Heglar found her calling in part by trying to process her own feelings. Her clear-cut essays in The Boston Globe, Wired, The New Republic, Vox, and other publications talk plainly about the roots of our climate crisis in conquests, genocides, slavery, and colonialism. “Climate change itself is not racist, but it is the product of racism,” she writes. “The fossil fuel industry was literally built on the backs and over the graves of Indigenous people around the globe, as they were forced off their land and either slaughtered or subjugated—from the Arab world to Africa, from Asia to the Americas.” And yet, she continues, among many who consider themselves environmentalists, “my insistence on connecting race and racism to the conversation is seen as ‘divisive’ and a ‘distraction’ or ‘identity politics.’ ”

Many of Heglar’s essays directly address the feelings of isolation and alienation that the climate crisis can rouse, including for her, “a Black person in green spaces.” These feelings can consequently be a barrier to deeper involvement in the movement, she says, recalling her first encounters with “enviro-bros” at Oberlin College.

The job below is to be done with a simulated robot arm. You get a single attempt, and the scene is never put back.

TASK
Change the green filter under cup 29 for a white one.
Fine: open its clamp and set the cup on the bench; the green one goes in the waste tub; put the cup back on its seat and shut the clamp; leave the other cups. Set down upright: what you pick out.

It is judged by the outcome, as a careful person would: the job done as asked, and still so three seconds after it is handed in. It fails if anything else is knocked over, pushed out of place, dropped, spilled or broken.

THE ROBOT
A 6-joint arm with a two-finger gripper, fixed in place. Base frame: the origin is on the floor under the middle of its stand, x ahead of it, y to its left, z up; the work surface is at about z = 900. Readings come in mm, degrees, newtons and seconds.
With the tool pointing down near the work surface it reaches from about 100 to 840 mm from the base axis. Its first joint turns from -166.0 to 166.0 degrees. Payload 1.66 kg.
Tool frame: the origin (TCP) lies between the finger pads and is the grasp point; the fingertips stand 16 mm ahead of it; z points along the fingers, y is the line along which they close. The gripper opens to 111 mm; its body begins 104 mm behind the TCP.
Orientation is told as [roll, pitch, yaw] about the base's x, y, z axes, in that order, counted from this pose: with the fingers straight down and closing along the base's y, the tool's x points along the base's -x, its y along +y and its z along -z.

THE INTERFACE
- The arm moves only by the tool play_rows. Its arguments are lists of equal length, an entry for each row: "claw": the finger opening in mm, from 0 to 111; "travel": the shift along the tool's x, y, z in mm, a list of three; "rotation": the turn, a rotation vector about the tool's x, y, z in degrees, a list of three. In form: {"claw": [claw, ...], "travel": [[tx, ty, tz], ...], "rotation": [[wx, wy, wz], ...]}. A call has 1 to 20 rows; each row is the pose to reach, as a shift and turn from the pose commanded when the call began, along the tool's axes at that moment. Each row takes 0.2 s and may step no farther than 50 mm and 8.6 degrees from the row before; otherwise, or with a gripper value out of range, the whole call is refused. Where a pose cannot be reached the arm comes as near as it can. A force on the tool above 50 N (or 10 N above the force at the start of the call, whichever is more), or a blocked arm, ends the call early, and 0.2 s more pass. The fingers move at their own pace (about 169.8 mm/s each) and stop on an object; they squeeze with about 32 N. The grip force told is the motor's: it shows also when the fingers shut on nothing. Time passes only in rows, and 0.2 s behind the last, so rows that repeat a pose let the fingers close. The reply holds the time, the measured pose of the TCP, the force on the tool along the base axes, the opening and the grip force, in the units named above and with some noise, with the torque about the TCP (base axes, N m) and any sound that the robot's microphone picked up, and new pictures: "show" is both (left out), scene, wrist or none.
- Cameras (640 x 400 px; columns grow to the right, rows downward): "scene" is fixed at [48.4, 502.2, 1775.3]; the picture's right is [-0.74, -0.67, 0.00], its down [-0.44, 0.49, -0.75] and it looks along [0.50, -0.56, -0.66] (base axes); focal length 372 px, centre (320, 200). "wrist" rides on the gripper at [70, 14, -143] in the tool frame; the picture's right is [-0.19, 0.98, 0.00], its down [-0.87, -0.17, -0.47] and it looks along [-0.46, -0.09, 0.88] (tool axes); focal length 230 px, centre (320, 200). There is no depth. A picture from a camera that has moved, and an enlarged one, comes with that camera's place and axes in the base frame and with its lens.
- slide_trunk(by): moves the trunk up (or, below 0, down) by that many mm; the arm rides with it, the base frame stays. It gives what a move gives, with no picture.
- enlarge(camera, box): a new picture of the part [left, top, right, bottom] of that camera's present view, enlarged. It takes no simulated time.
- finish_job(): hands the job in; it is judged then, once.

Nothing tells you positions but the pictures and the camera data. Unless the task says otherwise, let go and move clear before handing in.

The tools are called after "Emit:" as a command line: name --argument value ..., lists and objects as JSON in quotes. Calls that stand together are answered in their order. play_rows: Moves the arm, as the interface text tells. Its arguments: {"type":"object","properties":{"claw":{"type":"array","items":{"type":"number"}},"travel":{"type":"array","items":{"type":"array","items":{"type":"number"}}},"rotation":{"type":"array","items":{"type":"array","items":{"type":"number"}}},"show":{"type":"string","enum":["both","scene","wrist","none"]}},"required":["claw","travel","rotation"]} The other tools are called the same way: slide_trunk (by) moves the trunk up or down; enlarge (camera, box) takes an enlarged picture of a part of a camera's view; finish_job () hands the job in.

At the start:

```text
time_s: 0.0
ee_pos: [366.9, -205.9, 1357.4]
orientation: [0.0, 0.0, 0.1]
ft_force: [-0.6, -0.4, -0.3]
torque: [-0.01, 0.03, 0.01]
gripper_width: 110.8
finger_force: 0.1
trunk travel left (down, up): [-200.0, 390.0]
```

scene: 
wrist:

Heglar arrived at the Ohio college in 2002, after a childhood spent in Birmingham, Alabama, and throughout the Mississippi River region, surrounded by nature. As a student with little disposable income (she worked in kitchens washing pots and pans throughout college to help pay her tuition), she was affronted as a freshman by both Greenpeace campaigners’ aggressive appeals for money and the enviro-blame they rained down on her when she had to refuse them. It was a turnoff. “I can go back and look at a couple of places where I almost stepped into it and didn’t,” she recalls, “both because it scared me, and because the people who were trying to bring me through the door, I decidedly did not want to hang out with.” Even volunteering at an independent newspaper, after she moved to New York City in 2007, brought her up against climate fatalists whom she nicknamed “doomer dudes.” So for years, she didn’t get involved in the environmental world. Then she eventually landed in policy communications.

Heglar speaking at the California Higher Education Sustainability Conference at the University of California, Santa Barbara, July 2019
Credit: Doug Ellis

Heglar, who worked at a social science research foundation before joining NRDC, can “speak fluent wonkese,” as she puts it, and leans on her English-major background to edit reports written by her colleagues with science and policy backgrounds, on topics ranging from Hurricane Sandy’s lessons for coastal cities to preparing for extreme heat waves in India. “I was drawn to things like editing policy publications because someone has to translate that really important scientific work into language that is digestible. I’ve always been drawn to playing that role of translation,” she says. Simultaneously, her personal writing delves into the mental toll of the climate crisis, exploring the emotional trauma behind the hard data.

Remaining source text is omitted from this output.